Le festival international du film d’animation d’Annecy sélectionne ainsi depuis 1960, et comme son nom l’indique, des œuvres animées du monde entier pour leur décerner un prix, le Cristal. Avec les années, les techniques et la technologie évoluent, et comme l’édition de cette année nous le prouve, le festival a su s’adapter afin de proposer diverses catégories et élargir son palmarès. D’abord organisé en marge du festival de Cannes, le festival d’Annecy s’est démarqué par cette volonté de promouvoir le cinéma d’animation. Ainsi, en 2017, on compte 500 films projetés pour 83 nations représentées. Du long métrage à la réalité virtuelle, les productions concourent pour remporter le prix ou la mention du jury.
En ce qui concerne l'animation japonaise, qui est le cœur du festival pour les passionnés d'otakulture, on retrouve cette année cinq productions japonaises, dont une japo-indonésienne. Aucune réalisation n'a été sélectionnée pour les courts métrages, et c’est donc dans les catégories long métrage et contrechamp que le drapeau au soleil levant est présent. La catégorie contrechamp, incluant longs et courts métrages, est une sélection compétitive qui, depuis l’année dernière, met en lumière des premiers films ou des productions atypiques.
Il est étonnant de ne pas retrouver une production telle que Les Enfants du Temps de SHINKAI Makoto, auteur et scénariste du célébrissime Your Name. Le Cristal du long métrage est décerné à une collaboration franco-danoise, Calamity, une enfance de Martha Jane Cannary de Rémi CHAYÉ, qui retrace la vie de Calamity Jane. A ce titre ont concouru deux films japonais. D'abord 7 Jours, réalisé par MURANO Yūta, représente à merveille le style habituel de nos séries animées favorites et dont l'histoire touche dans le vif les problèmes de nos sociétés modernes. Puis Lupin III: The First, réalisé par YAMAZAKI Takashi, s’illustre par une animation 3D maîtrisée et son ambiance d’intrigue épique rappelant son ancêtre cher à notre culture littéraire. Le jury pour cette sélection de longs métrages, exclusivement francophone, n’avait visiblement pas notre âme otaku, bien que rien n'aurait pu enlever son prix bien mérité à la production franco-danoise.
Un jury à l’oreille affûtée puisque On Gaku, Notre Rock réalisé par IWAISAWA Kenji ne décrochera pas le prix Contrechamp pour lequel il concourt, mais le Prix de la meilleure musique originale, avec le soutien de la SACEM, dans la catégorie long métrage. Ce film animé à l’allure si particulière, qui mérite amplement sa place dans la sélection contrechamp, a, pour un film qui aborde la musique, su se faire apprécier du jury. C’est une réussite pour l’auteur, mais aussi pour les personnages de l’œuvre, ces jeunes voulant sortir d’un quotidien qui les aspire grâce à la musique et qui, malgré les regards et les jugements, ont su bercer bien plus que leur public fictif.

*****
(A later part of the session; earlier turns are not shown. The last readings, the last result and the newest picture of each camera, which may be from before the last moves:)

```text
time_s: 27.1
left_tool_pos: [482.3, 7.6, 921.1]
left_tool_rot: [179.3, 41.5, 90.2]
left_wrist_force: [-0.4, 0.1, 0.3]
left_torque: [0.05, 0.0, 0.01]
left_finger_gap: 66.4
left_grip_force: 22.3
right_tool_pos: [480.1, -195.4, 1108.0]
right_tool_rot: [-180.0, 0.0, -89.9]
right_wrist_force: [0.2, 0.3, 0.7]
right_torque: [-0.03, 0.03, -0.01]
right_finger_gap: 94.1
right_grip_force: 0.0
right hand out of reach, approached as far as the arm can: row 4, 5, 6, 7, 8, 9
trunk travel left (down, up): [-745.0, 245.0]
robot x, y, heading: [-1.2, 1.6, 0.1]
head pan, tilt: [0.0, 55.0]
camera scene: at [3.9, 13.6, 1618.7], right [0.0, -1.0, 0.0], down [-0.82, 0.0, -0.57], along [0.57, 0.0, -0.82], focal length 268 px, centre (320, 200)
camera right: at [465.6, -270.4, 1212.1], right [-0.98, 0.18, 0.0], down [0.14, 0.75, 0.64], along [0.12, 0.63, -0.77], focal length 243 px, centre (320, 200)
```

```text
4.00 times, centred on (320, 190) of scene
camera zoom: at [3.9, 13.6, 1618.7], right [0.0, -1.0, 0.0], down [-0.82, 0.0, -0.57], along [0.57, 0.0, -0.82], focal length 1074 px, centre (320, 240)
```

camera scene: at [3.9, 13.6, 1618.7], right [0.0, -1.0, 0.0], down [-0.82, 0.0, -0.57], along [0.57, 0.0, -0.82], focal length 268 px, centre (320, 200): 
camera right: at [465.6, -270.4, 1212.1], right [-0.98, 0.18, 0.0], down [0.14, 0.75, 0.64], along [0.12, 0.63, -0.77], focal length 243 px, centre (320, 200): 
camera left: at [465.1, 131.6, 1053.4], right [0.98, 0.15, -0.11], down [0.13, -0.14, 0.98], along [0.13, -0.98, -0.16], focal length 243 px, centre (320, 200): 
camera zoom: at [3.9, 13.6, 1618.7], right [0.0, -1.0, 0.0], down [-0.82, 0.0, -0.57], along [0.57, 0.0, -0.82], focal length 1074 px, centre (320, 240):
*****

Toujours dans les longs métrages contrechamps, le Japon s’est allié à l’Indonésie pour être sélectionné sur le thème de la Corée du Nord avec True North réalisé par HAN SHIMIZU Eiji. En effet, ce film d’animation 3D entièrement réalisé par ordinateur propose une immixtion dans un camp de travail forcé de l'un des pays les plus reclus du monde. A l’image du discours qu’entreprend le jeune homme survivant au début du film, le message se veut universel et s'adresse autant à son auditoire fictif qu'aux spectateurs du film. C’est toutefois My Favorite War de Ilze BURKOVSKA JACOBSEN, biographie de son réalisateur letton, qui a obtenu le prix Contrechamp.
Une dernière production assez spéciale, mais néanmoins touchante, The Balloon Catcher, réalisé par KANEKO Isaku, réside parmi la multitude des films de fin d’étude. Ce projet réalisé sur papier est une version plus profonde et plus imagée du vilain petit canard. Victime de préjugés, un homme à tête de hache est accusé à tort du meurtre d’un homme ballon dans un monde où tout le monde est un ballon. Si cette histoire n’est pas non plus parvenue à décrocher le Cristal de sa catégorie, elle a le mérite de mettre en exergue un phénomène toujours trop présent au Japon, société sur laquelle pèse une haute exigence d’uniformité, où la différence, encore aujourd'hui, étonne et exclut.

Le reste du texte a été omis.